Give the selected passage once more, exactly.

::: Selected passage

Все эти основные идеи в той или иной степени присутствовали в народных представлениях о душе. Народная религиозность также проводила различие между душой и телом, но все же, по-видимому, в ней не было такого противопоставления между ними, как в официальной церковной доктрине. В народном сознании человек предстает одушевленным телом, а душа наделена телесными, физическими свойствами. Таким образом, не существует четкой грани между телом и душой как отдельными началами, и исходя из этого можно предположить, что народная культура в большей мере соответствовала духу Библии, где человек понимается как одушевленное тело. По-видимому, народное сознание не слишком занимало то, что душа обладает разумом и способностью к речи. Однако мысли о том, что душа составляет самую сущность человека, что поведение человека в этой жизни определяет судьбу его души на том свете, глубоко проникли в народную культуру.

::::::
::: Stored data

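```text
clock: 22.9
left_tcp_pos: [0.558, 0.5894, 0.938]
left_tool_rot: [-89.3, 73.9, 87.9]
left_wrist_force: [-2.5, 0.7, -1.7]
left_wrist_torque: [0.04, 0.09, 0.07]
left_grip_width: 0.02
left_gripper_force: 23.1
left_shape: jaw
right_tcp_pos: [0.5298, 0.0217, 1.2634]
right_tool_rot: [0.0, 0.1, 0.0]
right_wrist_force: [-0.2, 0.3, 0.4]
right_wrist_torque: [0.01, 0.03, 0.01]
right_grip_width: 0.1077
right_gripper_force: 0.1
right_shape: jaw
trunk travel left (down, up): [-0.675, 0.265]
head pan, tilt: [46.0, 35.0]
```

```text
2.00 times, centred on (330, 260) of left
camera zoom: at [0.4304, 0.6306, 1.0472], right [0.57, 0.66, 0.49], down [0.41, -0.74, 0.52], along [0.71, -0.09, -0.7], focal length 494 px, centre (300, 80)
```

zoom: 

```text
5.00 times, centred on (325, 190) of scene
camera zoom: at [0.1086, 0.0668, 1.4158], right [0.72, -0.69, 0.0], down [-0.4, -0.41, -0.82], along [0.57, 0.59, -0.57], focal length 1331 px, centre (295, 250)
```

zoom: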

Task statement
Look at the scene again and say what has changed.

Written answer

::::::

Written answer
Все эти основные идеи в той или иной степени присутствовали в народных представлениях о душе. Народная религиозность также проводила различие между душой и телом, но все же, по-видимому, в ней не было такого противопоставления между ними, как в официальной церковной доктрине. В народном сознании человек предстает одушевленным телом, а душа наделена телесными, физическими свойствами. Таким образом, не существует четкой грани между телом и душой как отдельными началами, и исходя из этого можно предположить, что народная культура в большей мере соответствовала духу Библии, где человек понимается как одушевленное тело. По-видимому, народное сознание не слишком занимало то, что душа обладает разумом и способностью к речи. Однако мысли о том, что душа составляет самую сущность человека, что поведение человека в этой жизни определяет судьбу его души на том свете, глубоко проникли в народную культуру.